Recorded information
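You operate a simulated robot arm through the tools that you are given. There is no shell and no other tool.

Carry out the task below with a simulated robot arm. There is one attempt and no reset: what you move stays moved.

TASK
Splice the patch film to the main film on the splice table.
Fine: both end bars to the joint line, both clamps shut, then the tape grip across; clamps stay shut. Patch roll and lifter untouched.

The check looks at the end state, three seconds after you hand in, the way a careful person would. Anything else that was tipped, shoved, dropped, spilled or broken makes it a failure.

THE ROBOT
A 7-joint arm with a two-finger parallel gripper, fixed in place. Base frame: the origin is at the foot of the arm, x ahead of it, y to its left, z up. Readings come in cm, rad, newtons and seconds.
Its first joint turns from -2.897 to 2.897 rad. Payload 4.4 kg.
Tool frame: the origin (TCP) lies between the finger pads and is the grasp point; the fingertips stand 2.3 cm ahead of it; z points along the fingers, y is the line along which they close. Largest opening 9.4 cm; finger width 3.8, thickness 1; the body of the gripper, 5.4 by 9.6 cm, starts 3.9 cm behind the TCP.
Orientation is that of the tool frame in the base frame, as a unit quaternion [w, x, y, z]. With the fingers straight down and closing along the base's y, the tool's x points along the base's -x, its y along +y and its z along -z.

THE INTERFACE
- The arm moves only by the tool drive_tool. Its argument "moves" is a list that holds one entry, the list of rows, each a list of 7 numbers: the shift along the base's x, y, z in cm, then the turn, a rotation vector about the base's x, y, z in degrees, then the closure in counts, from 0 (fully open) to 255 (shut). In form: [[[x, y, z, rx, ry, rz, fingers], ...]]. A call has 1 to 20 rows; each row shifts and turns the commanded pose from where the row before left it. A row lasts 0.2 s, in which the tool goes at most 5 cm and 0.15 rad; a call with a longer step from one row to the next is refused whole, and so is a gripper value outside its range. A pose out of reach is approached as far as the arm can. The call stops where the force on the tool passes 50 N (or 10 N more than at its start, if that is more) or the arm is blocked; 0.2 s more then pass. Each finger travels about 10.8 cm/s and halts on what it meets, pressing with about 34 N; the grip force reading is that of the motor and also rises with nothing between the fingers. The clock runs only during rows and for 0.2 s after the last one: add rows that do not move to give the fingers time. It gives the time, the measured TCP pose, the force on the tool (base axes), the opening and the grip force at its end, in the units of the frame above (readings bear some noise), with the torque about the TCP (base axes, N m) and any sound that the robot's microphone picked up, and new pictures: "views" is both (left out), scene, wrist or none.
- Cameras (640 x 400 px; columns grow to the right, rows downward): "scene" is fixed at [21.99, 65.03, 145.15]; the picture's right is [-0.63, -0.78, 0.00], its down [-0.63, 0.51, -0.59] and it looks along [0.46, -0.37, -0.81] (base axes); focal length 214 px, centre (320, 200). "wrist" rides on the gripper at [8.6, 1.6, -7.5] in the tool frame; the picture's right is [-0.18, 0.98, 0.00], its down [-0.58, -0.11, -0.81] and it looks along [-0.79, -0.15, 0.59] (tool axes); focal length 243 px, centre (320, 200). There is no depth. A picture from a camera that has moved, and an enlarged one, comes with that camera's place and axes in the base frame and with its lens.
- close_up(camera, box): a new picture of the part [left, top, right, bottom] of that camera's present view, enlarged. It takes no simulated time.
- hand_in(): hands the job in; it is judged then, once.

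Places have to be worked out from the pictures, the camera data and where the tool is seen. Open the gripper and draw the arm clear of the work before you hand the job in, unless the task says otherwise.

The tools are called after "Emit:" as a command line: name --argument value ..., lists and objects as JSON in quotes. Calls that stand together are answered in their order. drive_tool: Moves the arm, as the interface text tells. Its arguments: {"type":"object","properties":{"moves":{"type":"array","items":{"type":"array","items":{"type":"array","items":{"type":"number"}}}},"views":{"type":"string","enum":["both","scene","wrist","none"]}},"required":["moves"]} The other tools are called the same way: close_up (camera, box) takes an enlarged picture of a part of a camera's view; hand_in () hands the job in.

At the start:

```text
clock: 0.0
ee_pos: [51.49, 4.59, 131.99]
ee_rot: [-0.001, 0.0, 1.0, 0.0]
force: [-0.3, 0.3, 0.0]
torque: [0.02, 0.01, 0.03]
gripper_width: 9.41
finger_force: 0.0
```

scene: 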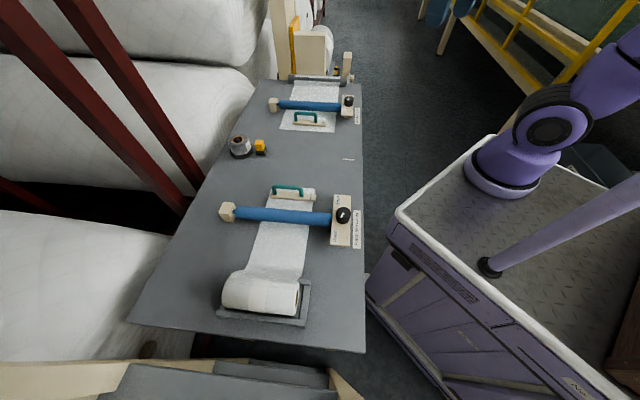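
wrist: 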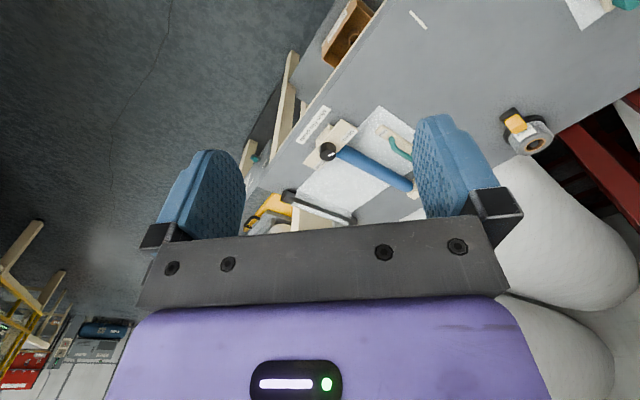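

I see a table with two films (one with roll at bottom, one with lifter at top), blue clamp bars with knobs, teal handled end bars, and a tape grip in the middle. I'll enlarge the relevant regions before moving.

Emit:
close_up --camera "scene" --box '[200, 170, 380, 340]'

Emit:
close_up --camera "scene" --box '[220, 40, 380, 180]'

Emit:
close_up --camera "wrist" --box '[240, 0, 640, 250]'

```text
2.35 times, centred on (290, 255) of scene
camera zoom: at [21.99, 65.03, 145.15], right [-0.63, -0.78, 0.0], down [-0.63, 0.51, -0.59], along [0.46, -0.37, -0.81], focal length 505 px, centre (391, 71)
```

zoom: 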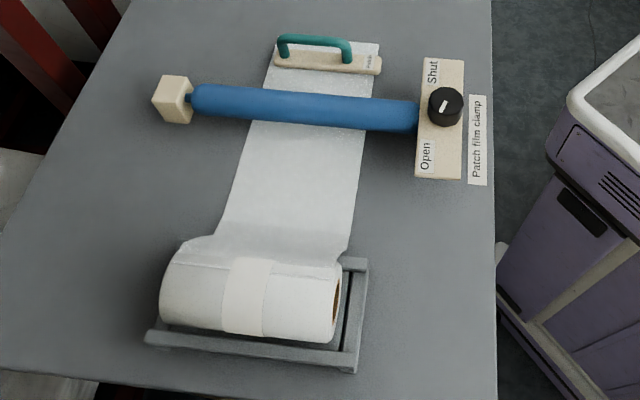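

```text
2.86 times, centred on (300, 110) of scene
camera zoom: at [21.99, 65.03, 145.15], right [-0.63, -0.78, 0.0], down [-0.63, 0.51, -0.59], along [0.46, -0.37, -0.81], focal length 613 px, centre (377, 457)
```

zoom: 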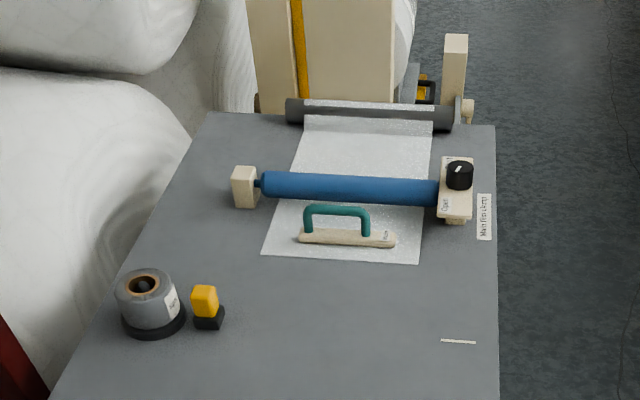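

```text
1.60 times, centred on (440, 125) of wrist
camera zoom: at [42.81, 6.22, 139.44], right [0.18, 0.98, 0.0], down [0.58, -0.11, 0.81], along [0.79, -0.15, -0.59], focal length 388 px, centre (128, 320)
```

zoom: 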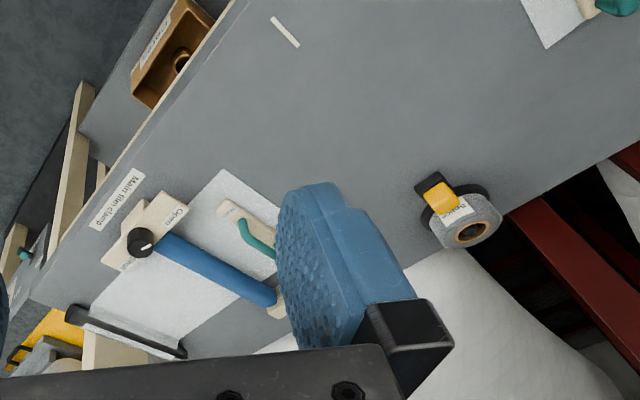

Do this
Strip out the pictures and quote the remaining data word for word.

Expected output
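You operate a simulated robot arm through the tools that you are given. There is no shell and no other tool.

Carry out the task below with a simulated robot arm. There is one attempt and no reset: what you move stays moved.

TASK
Splice the patch film to the main film on the splice table.
Fine: both end bars to the joint line, both clamps shut, then the tape grip across; clamps stay shut. Patch roll and lifter untouched.

The check looks at the end state, three seconds after you hand in, the way a careful person would. Anything else that was tipped, shoved, dropped, spilled or broken makes it a failure.

THE ROBOT
A 7-joint arm with a two-finger parallel gripper, fixed in place. Base frame: the origin is at the foot of the arm, x ahead of it, y to its left, z up. Readings come in cm, rad, newtons and seconds.
Its first joint turns from -2.897 to 2.897 rad. Payload 4.4 kg.
Tool frame: the origin (TCP) lies between the finger pads and is the grasp point; the fingertips stand 2.3 cm ahead of it; z points along the fingers, y is the line along which they close. Largest opening 9.4 cm; finger width 3.8, thickness 1; the body of the gripper, 5.4 by 9.6 cm, starts 3.9 cm behind the TCP.
Orientation is that of the tool frame in the base frame, as a unit quaternion [w, x, y, z]. With the fingers straight down and closing along the base's y, the tool's x points along the base's -x, its y along +y and its z along -z.

THE INTERFACE
- The arm moves only by the tool drive_tool. Its argument "moves" is a list that holds one entry, the list of rows, each a list of 7 numbers: the shift along the base's x, y, z in cm, then the turn, a rotation vector about the base's x, y, z in degrees, then the closure in counts, from 0 (fully open) to 255 (shut). In form: [[[x, y, z, rx, ry, rz, fingers], ...]]. A call has 1 to 20 rows; each row shifts and turns the commanded pose from where the row before left it. A row lasts 0.2 s, in which the tool goes at most 5 cm and 0.15 rad; a call with a longer step from one row to the next is refused whole, and so is a gripper value outside its range. A pose out of reach is approached as far as the arm can. The call stops where the force on the tool passes 50 N (or 10 N more than at its start, if that is more) or the arm is blocked; 0.2 s more then pass. Each finger travels about 10.8 cm/s and halts on what it meets, pressing with about 34 N; the grip force reading is that of the motor and also rises with nothing between the fingers. The clock runs only during rows and for 0.2 s after the last one: add rows that do not move to give the fingers time. It gives the time, the measured TCP pose, the force on the tool (base axes), the opening and the grip force at its end, in the units of the frame above (readings bear some noise), with the torque about the TCP (base axes, N m) and any sound that the robot's microphone picked up, and new pictures: "views" is both (left out), scene, wrist or none.
- Cameras (640 x 400 px; columns grow to the right, rows downward): "scene" is fixed at [21.99, 65.03, 145.15]; the picture's right is [-0.63, -0.78, 0.00], its down [-0.63, 0.51, -0.59] and it looks along [0.46, -0.37, -0.81] (base axes); focal length 214 px, centre (320, 200). "wrist" rides on the gripper at [8.6, 1.6, -7.5] in the tool frame; the picture's right is [-0.18, 0.98, 0.00], its down [-0.58, -0.11, -0.81] and it looks along [-0.79, -0.15, 0.59] (tool axes); focal length 243 px, centre (320, 200). There is no depth. A picture from a camera that has moved, and an enlarged one, comes with that camera's place and axes in the base frame and with its lens.
- close_up(camera, box): a new picture of the part [left, top, right, bottom] of that camera's present view, enlarged. It takes no simulated time.
- hand_in(): hands the job in; it is judged then, once.

Places have to be worked out from the pictures, the camera data and where the tool is seen. Open the gripper and draw the arm clear of the work before you hand the job in, unless the task says otherwise.

The tools are called after "Emit:" as a command line: name --argument value ..., lists and objects as JSON in quotes. Calls that stand together are answered in their order. drive_tool: Moves the arm, as the interface text tells. Its arguments: {"type":"object","properties":{"moves":{"type":"array","items":{"type":"array","items":{"type":"array","items":{"type":"number"}}}},"views":{"type":"string","enum":["both","scene","wrist","none"]}},"required":["moves"]} The other tools are called the same way: close_up (camera, box) takes an enlarged picture of a part of a camera's view; hand_in () hands the job in.

At the start:

```text
clock: 0.0
ee_pos: [51.49, 4.59, 131.99]
ee_rot: [-0.001, 0.0, 1.0, 0.0]
force: [-0.3, 0.3, 0.0]
torque: [0.02, 0.01, 0.03]
gripper_width: 9.41
finger_force: 0.0
```

scene: 
wrist: 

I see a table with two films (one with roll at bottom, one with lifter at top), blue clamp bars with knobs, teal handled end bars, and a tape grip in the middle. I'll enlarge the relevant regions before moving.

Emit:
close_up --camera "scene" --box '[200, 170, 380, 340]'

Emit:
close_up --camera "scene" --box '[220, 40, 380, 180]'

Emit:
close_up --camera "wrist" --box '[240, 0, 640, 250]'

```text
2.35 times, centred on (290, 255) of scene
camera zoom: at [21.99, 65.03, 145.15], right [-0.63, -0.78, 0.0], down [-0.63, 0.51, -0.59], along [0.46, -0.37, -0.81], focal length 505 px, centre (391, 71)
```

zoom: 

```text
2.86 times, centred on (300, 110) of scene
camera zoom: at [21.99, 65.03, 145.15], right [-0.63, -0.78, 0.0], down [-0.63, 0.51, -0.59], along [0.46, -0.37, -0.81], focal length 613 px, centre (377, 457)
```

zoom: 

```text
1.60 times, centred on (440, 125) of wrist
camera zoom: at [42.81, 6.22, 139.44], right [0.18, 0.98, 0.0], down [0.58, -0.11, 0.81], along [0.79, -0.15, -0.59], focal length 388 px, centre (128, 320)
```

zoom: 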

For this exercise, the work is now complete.